··· Supplied material

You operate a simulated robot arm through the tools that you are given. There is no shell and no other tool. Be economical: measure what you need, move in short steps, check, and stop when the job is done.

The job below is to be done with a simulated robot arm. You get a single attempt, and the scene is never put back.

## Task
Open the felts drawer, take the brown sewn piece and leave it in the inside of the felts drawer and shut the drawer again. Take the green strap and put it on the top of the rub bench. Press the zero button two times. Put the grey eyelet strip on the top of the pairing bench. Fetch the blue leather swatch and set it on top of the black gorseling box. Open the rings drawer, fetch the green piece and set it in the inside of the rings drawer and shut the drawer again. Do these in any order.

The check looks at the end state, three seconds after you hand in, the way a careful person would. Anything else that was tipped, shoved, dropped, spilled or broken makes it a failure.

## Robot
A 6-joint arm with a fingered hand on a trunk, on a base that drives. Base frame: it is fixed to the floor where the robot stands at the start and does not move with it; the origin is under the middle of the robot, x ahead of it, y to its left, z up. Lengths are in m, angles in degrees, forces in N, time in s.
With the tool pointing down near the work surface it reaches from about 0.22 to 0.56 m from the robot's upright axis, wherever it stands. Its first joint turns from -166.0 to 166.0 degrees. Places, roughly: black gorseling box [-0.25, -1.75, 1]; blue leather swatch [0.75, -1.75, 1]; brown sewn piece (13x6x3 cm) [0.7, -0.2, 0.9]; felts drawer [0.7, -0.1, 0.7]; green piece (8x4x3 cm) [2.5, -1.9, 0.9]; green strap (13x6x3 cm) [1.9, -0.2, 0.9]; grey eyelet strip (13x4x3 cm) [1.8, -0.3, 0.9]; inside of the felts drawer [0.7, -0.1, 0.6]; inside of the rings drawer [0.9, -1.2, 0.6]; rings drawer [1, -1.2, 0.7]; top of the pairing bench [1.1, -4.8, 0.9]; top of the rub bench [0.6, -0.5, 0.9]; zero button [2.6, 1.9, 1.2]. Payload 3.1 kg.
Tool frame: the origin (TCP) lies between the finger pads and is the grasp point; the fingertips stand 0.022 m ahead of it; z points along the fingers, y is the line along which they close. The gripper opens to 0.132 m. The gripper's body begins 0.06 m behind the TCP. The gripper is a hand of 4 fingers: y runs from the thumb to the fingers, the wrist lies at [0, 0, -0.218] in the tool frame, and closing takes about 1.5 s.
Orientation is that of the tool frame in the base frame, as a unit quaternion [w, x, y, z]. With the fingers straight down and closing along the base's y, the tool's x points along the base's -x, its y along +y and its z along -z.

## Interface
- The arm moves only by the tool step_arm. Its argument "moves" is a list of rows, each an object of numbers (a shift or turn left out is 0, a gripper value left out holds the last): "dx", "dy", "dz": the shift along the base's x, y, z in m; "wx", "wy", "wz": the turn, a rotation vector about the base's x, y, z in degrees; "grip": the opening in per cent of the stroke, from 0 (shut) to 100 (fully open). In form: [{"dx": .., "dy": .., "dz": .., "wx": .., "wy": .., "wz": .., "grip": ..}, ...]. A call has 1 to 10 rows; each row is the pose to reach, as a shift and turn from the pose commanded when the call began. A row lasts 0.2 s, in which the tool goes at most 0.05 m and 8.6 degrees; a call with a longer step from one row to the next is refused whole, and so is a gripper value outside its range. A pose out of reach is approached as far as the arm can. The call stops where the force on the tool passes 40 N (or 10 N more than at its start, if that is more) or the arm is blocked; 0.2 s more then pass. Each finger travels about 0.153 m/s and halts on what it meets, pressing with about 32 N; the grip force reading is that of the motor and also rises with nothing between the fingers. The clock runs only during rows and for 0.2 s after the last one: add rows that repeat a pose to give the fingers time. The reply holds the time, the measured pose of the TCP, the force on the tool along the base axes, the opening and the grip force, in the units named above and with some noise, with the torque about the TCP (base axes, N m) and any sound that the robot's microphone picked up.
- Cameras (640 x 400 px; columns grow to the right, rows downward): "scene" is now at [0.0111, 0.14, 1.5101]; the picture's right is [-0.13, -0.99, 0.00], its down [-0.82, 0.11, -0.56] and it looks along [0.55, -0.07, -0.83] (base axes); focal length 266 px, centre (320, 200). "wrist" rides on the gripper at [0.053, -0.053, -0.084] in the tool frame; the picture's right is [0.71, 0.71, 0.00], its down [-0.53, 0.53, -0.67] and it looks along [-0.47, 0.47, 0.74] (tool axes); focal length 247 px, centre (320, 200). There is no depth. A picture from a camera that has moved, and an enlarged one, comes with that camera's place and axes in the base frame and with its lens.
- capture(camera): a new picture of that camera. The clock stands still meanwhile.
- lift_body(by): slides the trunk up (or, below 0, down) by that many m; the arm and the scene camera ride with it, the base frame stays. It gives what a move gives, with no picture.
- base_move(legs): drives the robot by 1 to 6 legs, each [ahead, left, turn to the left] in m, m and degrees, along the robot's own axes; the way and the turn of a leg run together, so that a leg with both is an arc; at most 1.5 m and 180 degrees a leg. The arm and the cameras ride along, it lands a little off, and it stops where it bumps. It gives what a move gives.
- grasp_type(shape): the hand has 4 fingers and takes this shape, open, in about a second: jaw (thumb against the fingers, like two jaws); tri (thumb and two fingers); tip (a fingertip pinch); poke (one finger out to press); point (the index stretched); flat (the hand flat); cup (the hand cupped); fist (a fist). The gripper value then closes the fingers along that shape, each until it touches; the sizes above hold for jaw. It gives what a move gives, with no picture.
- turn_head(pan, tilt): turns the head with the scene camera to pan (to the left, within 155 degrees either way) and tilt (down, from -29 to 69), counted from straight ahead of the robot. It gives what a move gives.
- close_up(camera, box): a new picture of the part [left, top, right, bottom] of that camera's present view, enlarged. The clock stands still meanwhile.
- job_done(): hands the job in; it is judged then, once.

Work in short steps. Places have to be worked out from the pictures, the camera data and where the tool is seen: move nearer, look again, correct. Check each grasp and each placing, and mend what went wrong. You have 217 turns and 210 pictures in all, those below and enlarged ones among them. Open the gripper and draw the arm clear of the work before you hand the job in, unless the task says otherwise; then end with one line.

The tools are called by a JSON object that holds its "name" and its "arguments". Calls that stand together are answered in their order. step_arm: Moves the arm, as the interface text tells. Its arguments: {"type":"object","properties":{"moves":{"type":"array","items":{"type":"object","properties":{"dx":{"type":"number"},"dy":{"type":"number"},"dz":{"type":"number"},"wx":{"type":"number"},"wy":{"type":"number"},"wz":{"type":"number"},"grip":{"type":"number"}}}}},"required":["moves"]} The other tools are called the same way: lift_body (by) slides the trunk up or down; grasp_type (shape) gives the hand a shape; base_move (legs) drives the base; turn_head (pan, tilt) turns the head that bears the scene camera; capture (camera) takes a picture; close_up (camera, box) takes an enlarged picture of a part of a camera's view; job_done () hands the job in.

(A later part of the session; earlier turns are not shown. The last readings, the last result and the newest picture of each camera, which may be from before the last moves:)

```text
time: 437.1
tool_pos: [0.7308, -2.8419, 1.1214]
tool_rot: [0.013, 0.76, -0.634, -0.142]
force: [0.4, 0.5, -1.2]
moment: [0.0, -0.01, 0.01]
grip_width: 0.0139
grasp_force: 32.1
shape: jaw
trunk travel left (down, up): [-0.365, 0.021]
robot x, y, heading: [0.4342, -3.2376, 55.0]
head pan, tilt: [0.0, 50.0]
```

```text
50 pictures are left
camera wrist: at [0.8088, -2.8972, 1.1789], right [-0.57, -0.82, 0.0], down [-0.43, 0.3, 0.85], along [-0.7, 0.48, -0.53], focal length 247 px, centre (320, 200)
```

······
··· Supplied material

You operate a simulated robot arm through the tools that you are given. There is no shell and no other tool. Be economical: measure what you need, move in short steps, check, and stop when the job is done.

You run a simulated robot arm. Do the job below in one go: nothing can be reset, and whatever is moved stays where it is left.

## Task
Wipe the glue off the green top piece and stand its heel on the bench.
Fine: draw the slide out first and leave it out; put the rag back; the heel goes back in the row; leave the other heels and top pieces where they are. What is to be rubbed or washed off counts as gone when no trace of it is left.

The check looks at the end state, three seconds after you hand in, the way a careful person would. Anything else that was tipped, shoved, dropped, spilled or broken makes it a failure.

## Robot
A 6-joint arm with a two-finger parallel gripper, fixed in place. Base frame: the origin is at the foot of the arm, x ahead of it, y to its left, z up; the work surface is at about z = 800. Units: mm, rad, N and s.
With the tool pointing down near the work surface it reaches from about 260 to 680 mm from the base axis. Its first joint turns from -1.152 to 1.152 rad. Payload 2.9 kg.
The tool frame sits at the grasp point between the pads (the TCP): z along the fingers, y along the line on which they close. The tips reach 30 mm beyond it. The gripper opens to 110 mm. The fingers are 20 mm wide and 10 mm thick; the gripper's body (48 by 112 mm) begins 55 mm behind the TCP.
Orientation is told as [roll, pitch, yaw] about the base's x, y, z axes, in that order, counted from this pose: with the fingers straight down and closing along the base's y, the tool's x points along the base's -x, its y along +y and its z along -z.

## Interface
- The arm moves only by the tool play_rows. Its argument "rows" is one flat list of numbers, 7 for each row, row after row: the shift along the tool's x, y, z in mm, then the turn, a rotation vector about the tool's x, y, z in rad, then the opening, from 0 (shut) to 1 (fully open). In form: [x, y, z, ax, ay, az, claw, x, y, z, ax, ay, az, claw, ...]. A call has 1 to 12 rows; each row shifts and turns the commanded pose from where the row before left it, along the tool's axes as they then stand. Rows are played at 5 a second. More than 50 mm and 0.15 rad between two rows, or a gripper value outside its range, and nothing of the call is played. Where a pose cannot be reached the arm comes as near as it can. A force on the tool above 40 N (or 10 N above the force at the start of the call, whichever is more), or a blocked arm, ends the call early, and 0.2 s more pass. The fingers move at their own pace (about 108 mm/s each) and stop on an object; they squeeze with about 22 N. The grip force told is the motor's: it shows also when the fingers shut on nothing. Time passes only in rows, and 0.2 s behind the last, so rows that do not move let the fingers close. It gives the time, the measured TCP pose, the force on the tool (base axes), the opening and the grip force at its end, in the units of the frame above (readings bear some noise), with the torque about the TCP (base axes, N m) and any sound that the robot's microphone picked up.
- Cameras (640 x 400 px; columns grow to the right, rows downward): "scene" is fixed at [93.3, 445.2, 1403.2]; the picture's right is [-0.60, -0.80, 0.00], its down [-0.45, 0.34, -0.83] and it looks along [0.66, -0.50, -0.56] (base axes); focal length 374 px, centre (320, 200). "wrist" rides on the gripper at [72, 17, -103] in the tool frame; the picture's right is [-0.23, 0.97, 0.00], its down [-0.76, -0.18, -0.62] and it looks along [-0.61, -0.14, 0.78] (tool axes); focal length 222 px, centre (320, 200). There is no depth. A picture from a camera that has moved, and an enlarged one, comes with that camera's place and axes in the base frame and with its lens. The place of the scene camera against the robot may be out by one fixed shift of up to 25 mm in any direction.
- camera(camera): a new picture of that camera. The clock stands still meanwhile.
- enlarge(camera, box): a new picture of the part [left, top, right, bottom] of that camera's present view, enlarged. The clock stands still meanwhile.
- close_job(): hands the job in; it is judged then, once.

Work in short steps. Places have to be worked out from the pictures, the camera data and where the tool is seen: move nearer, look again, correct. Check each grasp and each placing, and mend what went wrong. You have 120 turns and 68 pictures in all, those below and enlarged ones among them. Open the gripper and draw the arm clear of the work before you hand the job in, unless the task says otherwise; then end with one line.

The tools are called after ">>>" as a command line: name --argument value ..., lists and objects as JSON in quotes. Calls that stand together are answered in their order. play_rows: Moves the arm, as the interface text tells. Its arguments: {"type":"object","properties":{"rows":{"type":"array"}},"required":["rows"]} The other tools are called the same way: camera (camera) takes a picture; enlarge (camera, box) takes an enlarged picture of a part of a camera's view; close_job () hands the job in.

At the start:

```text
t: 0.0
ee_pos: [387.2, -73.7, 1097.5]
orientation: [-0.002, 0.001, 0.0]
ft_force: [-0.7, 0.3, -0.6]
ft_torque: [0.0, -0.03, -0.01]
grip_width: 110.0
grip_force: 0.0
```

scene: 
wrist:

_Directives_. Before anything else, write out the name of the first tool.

······
··· Source

One of the elements of decentralization is localized empowerment. The people closest to an industry and closest to their customers are the ones who should be making decisions for their companies and their teams. This is a fundamental practice within Volaris Group.

Within a given company structure, management style influences how much employees experience that localized empowerment, especially in terms of decision-making and strategy. Participatory management, also known as participative decision making, is a management philosophy that requires that employees (and customers) are included as key stakeholders in all activities related to problem solving, innovation, development, and strategy.

Another way to think about it is a management style where most decisions are made with the most feasible participation from those affected by the decisions.

The Benefits of Participatory Management

For knowledge workers, I would argue, participatory management is necessary for organizations to thrive. There are benefits and improved outcomes for individuals, managers, teams, and companies:

  • Better product decisions. In a co-creative enterprise, customers can directly influence product development and/or build their own “stuff” from elements provided by the enterprise. The design process is different – with internal and external stakeholders involved from the start as co-creators, not personas or late-stage reviewers.
  • Higher productivity. With ongoing and direct inputs from the people who interact directly with customers and/or with internal processes, teams can move quickly to reduce errors, streamline workflows, and deliver expected outcomes.
  • Learning and career development. To take on ownership and responsibility, people will need to develop skills further, or pursue new skills, and also learn how to engage in strategic thinking. With participatory management, there are real-life actions and applications that go with personal development programs. This accelerates growth and leads to more fulfilling careers.
  • Employee satisfaction. People who own the decisions and strategies in their work have more satisfaction in general based on great opportunities to do work that makes them proud and keeps them engaged.
  • Diversity. Localized empowerment helps to dismantle the potential downside of small centralized decision-making frameworks where it’s easier to end up with hegemonies.
  • Resilience. Employees have input and make contributions to decisions while being provided with an overall organizational point of view at the same time. This way, everyone stays informed of upcoming events so they will be aware of potential changes and can be proactive in embracing opportunities.
  • Conflict reduction. With participation, teams have a better understanding of other processes and priorities, leading to higher tolerance and patience towards others. It’s likely that people will be more comfortable with following executive-driven changes.

Characteristics of Participatory Management

There are a few common elements that characterize participatory management:

  • Transparency. Everyone needs to know how their company is doing against performance metrics (financials), how success is measured (both for the company and themselves), what their company’s challenges are, and what their customers’ challenges are.
  • Trust. There needs to be trust in all directions for decentralized ownership & responsibility to work. Employees need to trust their managers. Managers need to trust their employees. And everyone needs to have confidence in a high level of organizational trust. Trust needs to be valued, it needs to be reciprocal, and it should be a guide for how you treat customers as well as employees.

······

_Directives_.
• 1. I need one stretch of the source verbatim, from "There are a" to "customers’ challenges are.".
• 2. Add the next paragraphs of the source.

_The answers_.
• 1.
There are a few common elements that characterize participatory management:

  • Transparency. Everyone needs to know how their company is doing against performance metrics (financials), how success is measured (both for the company and themselves), what their company’s challenges are, and what their customers’ challenges are.

• 2.
  • Delegation. The appropriate people/teams need to be able to make decisions at their level as soon as possible, with ways to get input, escalation, and support from their managers when they need it. Another aspect of delegation is how well managers transfer ownership/activities to someone else as their roles expand or as they move to more senior roles. It’s the opposite of micromanagement.
  • Ownership and responsibility. Ownership and responsibility reside with the people who are closest to the people & projects. There needs to be agreement and understanding about guiderails and escalations. It’s not that there is no management, and ultimately, strategy lies with the leader of a company.
  • Decision making. Decision making should be in the hands of the people/teams with the most knowledge and those who are most affected by the decisions. Customer intimacy should be included in decisions as a responsibility. This also covers employee participation in setting organizational goals, designing their roles, shaping company policies, and creating development plans.
  • Collaboration. Because organizations are likely flatter in this model, collaboration becomes the glue that holds diverse teams together and it’s the only way to ensure that efforts are aligned to the appropriate goals and outcomes.

Participatory Management Isn’t as Common as You Might Think

Some might read about this concept and think that it’s kind of obvious – isn’t this the way that most software companies work? Surprisingly not. Sometimes in subtle ways.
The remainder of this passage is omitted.